> _What you need to do_:
Read the listing below and copy out every line that holds "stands".

----------------------------------------

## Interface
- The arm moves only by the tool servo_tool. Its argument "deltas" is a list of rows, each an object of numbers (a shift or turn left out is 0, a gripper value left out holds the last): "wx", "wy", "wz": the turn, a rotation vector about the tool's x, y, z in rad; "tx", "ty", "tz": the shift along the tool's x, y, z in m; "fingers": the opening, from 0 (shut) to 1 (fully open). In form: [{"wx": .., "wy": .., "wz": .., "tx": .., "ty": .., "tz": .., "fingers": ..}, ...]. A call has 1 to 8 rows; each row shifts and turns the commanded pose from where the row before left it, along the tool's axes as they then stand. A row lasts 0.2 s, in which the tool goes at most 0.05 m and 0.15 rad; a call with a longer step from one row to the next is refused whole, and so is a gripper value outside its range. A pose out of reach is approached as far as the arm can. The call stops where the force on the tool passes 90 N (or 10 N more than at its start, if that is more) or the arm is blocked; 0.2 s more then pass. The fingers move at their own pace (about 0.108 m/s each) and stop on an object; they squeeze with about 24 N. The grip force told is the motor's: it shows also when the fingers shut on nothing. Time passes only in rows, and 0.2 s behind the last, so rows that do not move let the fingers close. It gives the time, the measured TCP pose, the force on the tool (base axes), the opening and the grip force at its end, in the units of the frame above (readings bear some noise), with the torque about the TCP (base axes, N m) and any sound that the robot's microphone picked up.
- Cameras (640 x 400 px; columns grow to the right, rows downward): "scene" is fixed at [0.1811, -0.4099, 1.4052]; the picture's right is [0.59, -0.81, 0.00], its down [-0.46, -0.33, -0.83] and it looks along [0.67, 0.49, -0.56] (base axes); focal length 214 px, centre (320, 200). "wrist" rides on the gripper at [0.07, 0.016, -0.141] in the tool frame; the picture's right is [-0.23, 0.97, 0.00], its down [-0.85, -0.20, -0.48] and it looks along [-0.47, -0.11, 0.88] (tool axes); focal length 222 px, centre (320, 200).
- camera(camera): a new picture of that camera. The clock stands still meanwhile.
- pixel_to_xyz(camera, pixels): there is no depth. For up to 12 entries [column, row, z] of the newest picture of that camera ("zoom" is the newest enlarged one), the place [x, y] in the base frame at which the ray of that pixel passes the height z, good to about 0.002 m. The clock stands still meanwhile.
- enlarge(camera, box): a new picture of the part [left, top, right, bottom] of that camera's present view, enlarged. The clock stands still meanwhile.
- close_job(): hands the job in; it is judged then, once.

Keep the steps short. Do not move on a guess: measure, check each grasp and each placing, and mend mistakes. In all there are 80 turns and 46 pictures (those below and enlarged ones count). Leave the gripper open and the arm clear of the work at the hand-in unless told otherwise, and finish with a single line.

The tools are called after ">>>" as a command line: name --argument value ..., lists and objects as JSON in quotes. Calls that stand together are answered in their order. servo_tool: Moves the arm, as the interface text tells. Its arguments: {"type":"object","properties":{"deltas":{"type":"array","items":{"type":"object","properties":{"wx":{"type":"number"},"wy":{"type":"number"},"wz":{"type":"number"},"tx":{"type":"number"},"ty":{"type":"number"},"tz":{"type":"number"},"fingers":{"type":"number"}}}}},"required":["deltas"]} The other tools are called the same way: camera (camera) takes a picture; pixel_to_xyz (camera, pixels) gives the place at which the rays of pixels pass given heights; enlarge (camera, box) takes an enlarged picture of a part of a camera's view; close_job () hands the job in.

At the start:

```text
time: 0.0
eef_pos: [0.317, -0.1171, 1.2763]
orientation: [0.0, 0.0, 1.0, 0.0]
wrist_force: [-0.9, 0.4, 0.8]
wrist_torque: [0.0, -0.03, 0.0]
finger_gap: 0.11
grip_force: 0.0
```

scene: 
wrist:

----------------------------------------

> _Task response_:
- camera(camera): a new picture of that camera. The clock stands still meanwhile.
- pixel_to_xyz(camera, pixels): there is no depth. For up to 12 entries [column, row, z] of the newest picture of that camera ("zoom" is the newest enlarged one), the place [x, y] in the base frame at which the ray of that pixel passes the height z, good to about 0.002 m. The clock stands still meanwhile.
- enlarge(camera, box): a new picture of the part [left, top, right, bottom] of that camera's present view, enlarged. The clock stands still meanwhile.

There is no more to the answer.